To do >>
1 – What does the page text say from "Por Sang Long" through "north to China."? Give the exact wording.
2 – Keep the page text going from its last sentence.
╭─ Page text
Monday, June 4, 2018

Keeping Their Identity: the Shan in Chiang Mai


                                        by Jim Goodman

Por Sang Long procession at Wat Ku Tao
       The Kingdom of Lanna ruled over most of northern Thailand from the late 13th century to the middle of the 16th century.  Its ruling family and inhabitants were mainly Tai Yuan.  But during its heyday the capital Chiang Mai was the most important city in the region, enjoying trade connections with neighbors in all directions.  As a result, many foreigners also came to reside permanently or temporarily in the capital and Chiang Mai became known as ‘the city of twelve languages.’
       One of these was Shan, or Tai Yai, a dialect close to that spoken by the Tai Yuan, with a very similar alphabet, by a people largely populating northeast Burma.  Some of the Shan immigrants ran businesses in Chiang Mai.  Others were involved in the caravan trade, transporting goods back to the Shan States or north to China.
╰─
╭─ Source data
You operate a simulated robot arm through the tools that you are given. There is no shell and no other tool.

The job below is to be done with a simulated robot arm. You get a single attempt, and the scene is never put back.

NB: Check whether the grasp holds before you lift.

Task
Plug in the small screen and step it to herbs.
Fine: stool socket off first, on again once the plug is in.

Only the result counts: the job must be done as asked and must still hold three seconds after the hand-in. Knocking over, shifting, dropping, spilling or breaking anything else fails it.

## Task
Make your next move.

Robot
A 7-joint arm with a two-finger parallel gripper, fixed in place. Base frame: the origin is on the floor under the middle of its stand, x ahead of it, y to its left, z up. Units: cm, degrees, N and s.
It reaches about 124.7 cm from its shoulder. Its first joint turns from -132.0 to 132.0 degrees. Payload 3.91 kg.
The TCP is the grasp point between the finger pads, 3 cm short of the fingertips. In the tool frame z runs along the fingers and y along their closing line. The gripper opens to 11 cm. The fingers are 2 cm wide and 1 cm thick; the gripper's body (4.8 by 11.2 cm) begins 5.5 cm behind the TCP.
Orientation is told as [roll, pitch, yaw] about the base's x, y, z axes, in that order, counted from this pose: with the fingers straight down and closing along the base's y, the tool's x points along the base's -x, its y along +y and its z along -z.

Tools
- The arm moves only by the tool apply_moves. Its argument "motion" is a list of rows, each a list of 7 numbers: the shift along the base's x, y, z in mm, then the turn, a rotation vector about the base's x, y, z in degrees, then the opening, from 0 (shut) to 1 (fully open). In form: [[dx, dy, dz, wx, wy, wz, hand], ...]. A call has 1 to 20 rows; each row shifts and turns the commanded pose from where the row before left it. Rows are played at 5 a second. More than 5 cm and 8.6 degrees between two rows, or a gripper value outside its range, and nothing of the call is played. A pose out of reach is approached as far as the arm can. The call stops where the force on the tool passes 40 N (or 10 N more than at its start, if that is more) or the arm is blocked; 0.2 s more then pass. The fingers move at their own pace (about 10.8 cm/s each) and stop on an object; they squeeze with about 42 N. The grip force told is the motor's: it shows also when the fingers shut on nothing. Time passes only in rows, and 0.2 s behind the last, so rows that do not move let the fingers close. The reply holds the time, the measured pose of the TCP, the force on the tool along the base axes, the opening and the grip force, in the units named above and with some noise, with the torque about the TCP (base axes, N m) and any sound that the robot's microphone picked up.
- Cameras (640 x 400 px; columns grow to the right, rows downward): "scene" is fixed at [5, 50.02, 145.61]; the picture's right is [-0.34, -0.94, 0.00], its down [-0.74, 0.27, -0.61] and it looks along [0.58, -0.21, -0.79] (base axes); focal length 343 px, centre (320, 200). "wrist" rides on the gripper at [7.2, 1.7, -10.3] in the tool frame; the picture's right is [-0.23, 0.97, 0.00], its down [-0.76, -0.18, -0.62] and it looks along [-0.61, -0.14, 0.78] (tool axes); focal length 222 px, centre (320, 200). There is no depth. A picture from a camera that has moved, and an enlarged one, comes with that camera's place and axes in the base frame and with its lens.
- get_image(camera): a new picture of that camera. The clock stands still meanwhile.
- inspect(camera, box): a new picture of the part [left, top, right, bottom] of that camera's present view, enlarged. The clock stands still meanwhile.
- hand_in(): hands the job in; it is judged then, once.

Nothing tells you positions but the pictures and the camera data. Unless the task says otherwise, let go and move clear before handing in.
╰─
Final answers >>
1 –
Por Sang Long procession at Wat Ku Tao
       The Kingdom of Lanna ruled over most of northern Thailand from the late 13th century to the middle of the 16th century.  Its ruling family and inhabitants were mainly Tai Yuan.  But during its heyday the capital Chiang Mai was the most important city in the region, enjoying trade connections with neighbors in all directions.  As a result, many foreigners also came to reside permanently or temporarily in the capital and Chiang Mai became known as ‘the city of twelve languages.’
       One of these was Shan, or Tai Yai, a dialect close to that spoken by the Tai Yuan, with a very similar alphabet, by a people largely populating northeast Burma.  Some of the Shan immigrants ran businesses in Chiang Mai.  Others were involved in the caravan trade, transporting goods back to the Shan States or north to China.

2 –
       They were never very numerous but as a community they remained through the period of Burmese occupation, from the conquest of Chiang Mai in 1558 until their expulsion in 1774.  But by then the city was deserted.  Not only were all the Shans gone, so were all the Tai Yuan, who had fled to isolated spots of rural refuge during the long campaign by King Kawila of Lampang and his Siamese allies to drive out the Burmese.   
traditional Shan style--male
traditional Shan style--female
       To repopulate Chiang Mai and other northern cities Kawila next led raids into northeast Burma, particularly Kengtung and Mong Pong, to capture people and take them back to Chiang Mai.  By early 19th century the Burmese presence and threat had been eliminated and life returned to normal.  Lanna was not an independent kingdom like before, but this time a vassal of Siam.  Over the course of the century Lanna gradually lost most of its autonomy as the government in Bangkok, worried about imperialist encroachment on all sides, sought to extend its authority over everything within its boundaries.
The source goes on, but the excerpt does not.